The Pension Schemes Act 2026 includes provisions designed to avoid past pension scheme amendments being void on a technicality due to no “section 37 certificate” having been obtained from the scheme actuary at the time. The provisions are now in force. We take a look at the provisions and related regulatory guidance and consider the steps that trustees should be taking now.
Section 37 certificate “fix” provisions come into force
The Pension Schemes Act received Royal Assent on 29 April 2026. The measures designed to provide a “fix” for the issues stemming from the Virgin Media case came into force on that date.
The court’s judgment in the Virgin Media case found that amendments to contracted-out schemes made from 6 April 1997 to 5 April 2016 were void if the trustees had not obtained a “section 37 certificate” from the scheme actuary confirming that the scheme would continue to meet the statutory standard for contracting out following the amendment. The effect of the case was to call into question the validity of many scheme amendments which had been treated as valid for many years. In practice it was often not possible to find the section 37 certificate and therefore not straightforward to demonstrate that one had been obtained.

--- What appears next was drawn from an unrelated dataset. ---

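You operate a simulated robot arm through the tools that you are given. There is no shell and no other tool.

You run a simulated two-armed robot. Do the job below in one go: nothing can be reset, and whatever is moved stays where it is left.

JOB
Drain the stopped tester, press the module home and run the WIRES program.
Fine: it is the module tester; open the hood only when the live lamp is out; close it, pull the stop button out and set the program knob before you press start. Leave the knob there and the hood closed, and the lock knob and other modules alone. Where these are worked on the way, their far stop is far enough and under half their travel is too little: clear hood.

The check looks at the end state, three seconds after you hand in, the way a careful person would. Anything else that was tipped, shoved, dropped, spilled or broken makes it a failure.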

The “fix” provisions in the Act mean that relevant scheme amendments can generally be treated as having always met the section 37 certificate requirements provided the scheme’s actuary confirms in writing to the trustees that in the actuary’s opinion it is reasonable to conclude that the amendment would not have prevented the scheme from continuing to satisfy the statutory standard for contracted-out schemes.
If a scheme was wound up or the PPF assumed responsibility for a scheme before 29 April 2026, amendments will not be subject to challenge on the grounds that the section 37 certificate was not obtained.
Pensions Regulator guidance
The Pensions Regulator has published guidance on the section 37 certificate fix. The guidance suggests that trustees may need legal help to write the instruction to the actuary. It flags the importance of being clear as to the scope of what the actuary is being asked to consider (for example, if a deed makes more than one amendment, whether the actuary is to consider the overall effect of the amendments or each amendment individually). Where it is not clear whether a section 37 certificate was obtained, the guidance says that trustees should weigh up the cost/benefit of devoting resources to tracking down evidence of past certification versus assuming that no certificate was obtained and moving directly to obtaining confirmation under the new fix provisions.
The guidance says that trustees should maintain a clear audit trail for all decisions, actions and results relating to remediation issues, and that any section 37 certificates and actuarial confirmations obtained under the new fix provisions should be held by whoever holds the scheme’s formal documentation such as trust deeds and rules.
FRC guidance for actuaries
In our March 2026 Update we reported on the FRC’s draft guidance for actuaries in relation to the fix provisions. In May 2026 the FRC published the finalised version of the guidance. The final version is almost identical to the draft. It clarifies that where the actuary is asked to give a confirmation under the fix provisions, but there is legal uncertainty as to whether the original amendment required a section 37 certificate at all, the actuary may wish to consider providing confirmation if appropriate, but making clear that this is only a formal confirmation under the statutory provisions to the extent that the case is within scope of the fix.
Our thoughts
Now that the fix provisions are in force, trustees who have not already done so should identify past amendments for which actuarial confirmation should be obtained, and should provide appropriate instructions to the scheme’s actuary.